- WHAT TO DO -
For the data below, report the number of lines that contain the string "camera" and nothing else.

>> Begin RAW DATA

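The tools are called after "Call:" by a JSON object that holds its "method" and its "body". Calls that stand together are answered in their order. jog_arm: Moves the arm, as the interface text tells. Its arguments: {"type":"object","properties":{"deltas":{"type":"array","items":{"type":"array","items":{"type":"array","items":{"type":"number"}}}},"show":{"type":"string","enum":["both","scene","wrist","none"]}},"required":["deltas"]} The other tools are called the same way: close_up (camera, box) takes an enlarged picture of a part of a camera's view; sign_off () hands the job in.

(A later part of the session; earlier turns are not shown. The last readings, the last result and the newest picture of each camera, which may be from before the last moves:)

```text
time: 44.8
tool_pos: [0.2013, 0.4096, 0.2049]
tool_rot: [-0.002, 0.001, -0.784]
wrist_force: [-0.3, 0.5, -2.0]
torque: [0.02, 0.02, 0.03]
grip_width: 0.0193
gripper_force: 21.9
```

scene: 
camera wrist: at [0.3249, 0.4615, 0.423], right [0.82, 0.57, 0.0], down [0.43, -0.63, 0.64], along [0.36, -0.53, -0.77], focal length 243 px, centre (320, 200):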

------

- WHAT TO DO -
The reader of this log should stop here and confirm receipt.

>> End RAW DATA

- WRITTEN REPLY -
3